Still, some travelers continue to believe that, in unusual circumstances, Hotwire or Priceline would be “reasonable” about an exchange. Sadly, they’re not, and for a reason. Should an opaque site start to allow cancellations and refunds, even for “good” reasons, suppliers would quickly stop selling through those sites. Total nonrefundability is essential to the opaque business model. I’m afraid I have to agree with Priceline’s decision in this case.

The airline option

Could our reader fly standby with wrong-day Priceline tickets? That’s really up to the airline. In theory, there’s no reason it couldn’t agree to a date switch—if not at the same price, maybe by collecting an additional payment. In any event, if our reader is to find any relief, it would be from the airline, not Priceline—after all, once the ticket is sold, Priceline is out of the loop. If I were in our reader’s shoes, however, I wouldn’t schlep the whole family to the airport, hoping for seats at an earlier date. Instead, I’d contact the airline’s sales office, in advance, and offer to negotiate a date switch, with some extra bucks as a sweetener. I have no idea whether that would work in this case, but it would be worth a try. Asking a travel agent to negotiate the switch might be a good idea—with a decent fee for the agent’s assistance.

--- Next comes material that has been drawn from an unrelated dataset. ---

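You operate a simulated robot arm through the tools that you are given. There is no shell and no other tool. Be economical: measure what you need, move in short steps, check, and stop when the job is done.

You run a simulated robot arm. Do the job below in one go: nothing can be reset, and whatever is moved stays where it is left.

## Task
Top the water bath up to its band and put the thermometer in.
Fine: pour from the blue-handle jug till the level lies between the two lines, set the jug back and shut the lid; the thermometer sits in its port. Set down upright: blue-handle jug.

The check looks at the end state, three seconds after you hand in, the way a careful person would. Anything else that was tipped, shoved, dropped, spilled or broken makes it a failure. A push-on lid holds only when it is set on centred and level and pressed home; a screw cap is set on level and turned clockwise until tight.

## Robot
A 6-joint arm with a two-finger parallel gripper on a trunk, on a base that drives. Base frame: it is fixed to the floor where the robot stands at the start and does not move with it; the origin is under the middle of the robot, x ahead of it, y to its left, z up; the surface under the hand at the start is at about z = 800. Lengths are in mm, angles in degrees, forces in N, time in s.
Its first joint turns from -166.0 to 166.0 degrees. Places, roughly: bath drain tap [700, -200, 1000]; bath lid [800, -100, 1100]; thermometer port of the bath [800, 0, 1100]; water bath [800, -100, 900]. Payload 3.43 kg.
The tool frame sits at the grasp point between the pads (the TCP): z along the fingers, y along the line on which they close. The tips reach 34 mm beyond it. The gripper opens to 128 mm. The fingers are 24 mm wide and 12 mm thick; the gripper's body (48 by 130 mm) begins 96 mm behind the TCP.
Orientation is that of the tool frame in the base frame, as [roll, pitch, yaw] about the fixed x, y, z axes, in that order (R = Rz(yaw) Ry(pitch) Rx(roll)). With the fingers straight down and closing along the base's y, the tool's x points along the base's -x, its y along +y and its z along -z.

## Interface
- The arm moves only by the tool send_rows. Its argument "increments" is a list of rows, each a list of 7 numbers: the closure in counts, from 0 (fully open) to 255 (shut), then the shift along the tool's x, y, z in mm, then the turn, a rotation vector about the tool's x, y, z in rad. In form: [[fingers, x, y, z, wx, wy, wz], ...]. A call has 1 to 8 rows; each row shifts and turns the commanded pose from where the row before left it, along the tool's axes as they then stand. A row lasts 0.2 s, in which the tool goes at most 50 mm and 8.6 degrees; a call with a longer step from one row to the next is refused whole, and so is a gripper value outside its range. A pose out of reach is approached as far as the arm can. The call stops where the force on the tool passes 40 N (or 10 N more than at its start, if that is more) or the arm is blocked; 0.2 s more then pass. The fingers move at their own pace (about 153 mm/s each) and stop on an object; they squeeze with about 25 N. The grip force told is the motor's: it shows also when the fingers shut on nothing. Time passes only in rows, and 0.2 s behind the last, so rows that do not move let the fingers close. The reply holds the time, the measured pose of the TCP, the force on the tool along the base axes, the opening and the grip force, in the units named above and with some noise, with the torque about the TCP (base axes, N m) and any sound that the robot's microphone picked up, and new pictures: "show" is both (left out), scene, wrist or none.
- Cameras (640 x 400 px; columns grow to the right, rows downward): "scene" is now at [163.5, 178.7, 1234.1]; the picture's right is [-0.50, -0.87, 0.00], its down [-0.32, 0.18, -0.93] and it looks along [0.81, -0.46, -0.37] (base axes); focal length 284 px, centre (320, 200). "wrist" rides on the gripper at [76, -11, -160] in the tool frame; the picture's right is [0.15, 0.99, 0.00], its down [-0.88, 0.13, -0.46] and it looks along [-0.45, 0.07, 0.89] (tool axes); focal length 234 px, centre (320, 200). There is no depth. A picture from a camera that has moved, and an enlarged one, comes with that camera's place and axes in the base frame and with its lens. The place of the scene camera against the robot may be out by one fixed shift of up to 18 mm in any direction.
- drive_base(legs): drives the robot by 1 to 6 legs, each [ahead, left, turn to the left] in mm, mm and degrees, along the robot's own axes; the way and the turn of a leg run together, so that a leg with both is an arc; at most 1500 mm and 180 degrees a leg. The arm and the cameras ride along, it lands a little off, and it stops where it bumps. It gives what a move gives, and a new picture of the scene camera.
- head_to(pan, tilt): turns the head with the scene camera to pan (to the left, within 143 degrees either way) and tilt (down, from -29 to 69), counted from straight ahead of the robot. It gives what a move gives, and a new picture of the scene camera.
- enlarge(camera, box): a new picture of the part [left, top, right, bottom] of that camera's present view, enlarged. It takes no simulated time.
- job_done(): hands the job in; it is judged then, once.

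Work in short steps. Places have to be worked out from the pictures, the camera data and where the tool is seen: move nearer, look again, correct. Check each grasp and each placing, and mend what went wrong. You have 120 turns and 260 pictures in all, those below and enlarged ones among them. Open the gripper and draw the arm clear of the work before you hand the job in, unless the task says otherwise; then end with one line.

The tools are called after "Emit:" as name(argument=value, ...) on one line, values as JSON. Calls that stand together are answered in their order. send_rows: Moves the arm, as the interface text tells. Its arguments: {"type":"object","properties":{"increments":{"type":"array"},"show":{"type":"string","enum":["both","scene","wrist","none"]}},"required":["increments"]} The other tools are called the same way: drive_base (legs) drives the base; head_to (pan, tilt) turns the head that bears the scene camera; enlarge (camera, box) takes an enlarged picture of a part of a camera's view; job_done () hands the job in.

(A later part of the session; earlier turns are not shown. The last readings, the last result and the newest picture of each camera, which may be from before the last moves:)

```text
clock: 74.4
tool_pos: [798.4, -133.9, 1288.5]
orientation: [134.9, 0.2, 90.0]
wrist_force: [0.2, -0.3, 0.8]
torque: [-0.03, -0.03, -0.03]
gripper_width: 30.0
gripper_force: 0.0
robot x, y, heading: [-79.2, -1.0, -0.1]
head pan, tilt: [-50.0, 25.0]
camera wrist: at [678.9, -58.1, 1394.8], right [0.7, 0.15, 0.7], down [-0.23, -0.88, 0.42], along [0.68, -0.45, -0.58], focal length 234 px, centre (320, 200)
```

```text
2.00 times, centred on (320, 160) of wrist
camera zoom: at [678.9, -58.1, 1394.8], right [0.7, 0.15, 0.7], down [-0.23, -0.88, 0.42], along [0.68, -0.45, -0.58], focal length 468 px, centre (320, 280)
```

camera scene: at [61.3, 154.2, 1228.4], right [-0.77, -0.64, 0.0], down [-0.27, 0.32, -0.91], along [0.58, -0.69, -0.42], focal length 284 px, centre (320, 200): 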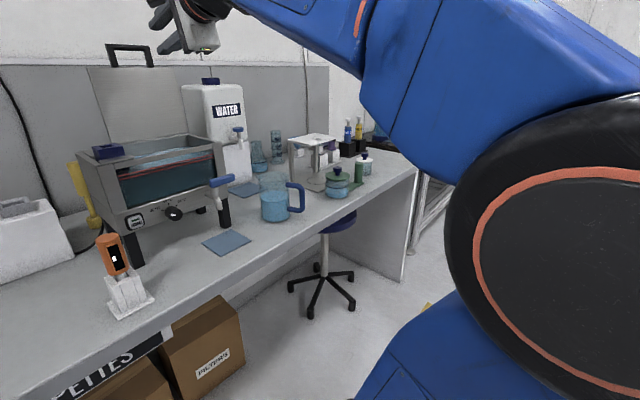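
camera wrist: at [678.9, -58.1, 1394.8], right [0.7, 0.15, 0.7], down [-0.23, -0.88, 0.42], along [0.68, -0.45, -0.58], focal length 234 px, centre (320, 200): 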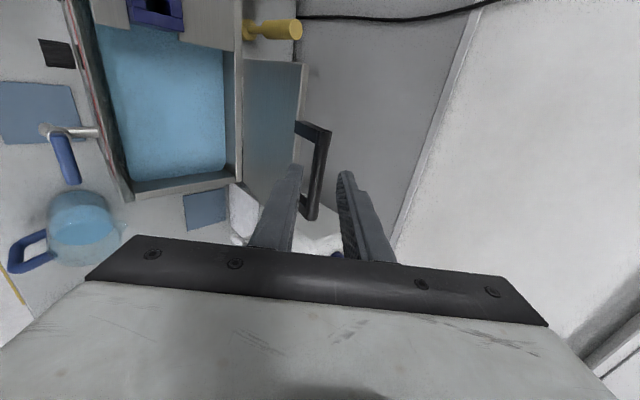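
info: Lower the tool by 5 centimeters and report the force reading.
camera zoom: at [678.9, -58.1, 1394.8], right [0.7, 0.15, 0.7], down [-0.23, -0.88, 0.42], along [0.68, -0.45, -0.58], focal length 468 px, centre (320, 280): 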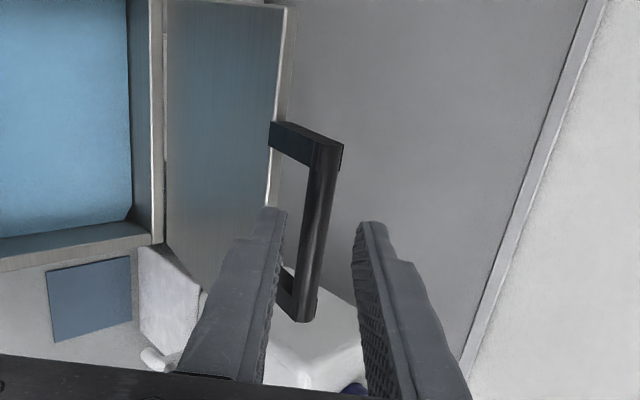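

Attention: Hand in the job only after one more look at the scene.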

Nonrefundability: Total and sort of

Travelers have enough trouble with pricing quirks without having to deal with “soft” definitions of “nonrefundable.” While almost all ultra-cheap airfare tickets are “nonrefundable,” some are more nonrefundable than others. With many, although you can’t get your money back should you cancel, you can retain the ticket’s dollar value and use it toward a future ticket. Most of the big lines charge a fee of up to $100 for such an exchange, but JetBlue charges only $20 and Southwest doesn’t charge at all. In the industry, that sort of ticket is called “reusable.”

Reusable tickets are common with most big domestic airlines. Other “nonrefundable” tickets, however, as well as some hotel and tour deals, are totally nonrefundable. Be especially careful with consolidator air tickets and some deeply discounted, advance-purchase hotel accommodations. As with the opaque sites, once you buy, you own the service, with no ifs or buts.

What to do

Instead of offering refunds, opaque sites sell “insurance” that repays the cost of purchases in the event you have to cancel. And you can buy comparable trip-cancellation insurance from third-party travel insurance agencies that covers just about any kind of travel service. But that insurance kicks in only for “covered” reasons, which include sickness, accident, calls to jury duty, and such. Specifically, it does not cover cancellation for business reasons or, as in the case of our reader, ordinary mistakes.

Insurance or no, you have to check the exact terms any time you consider buying a “nonrefundable” ticket. A reusable one may well be worth a substantial price premium.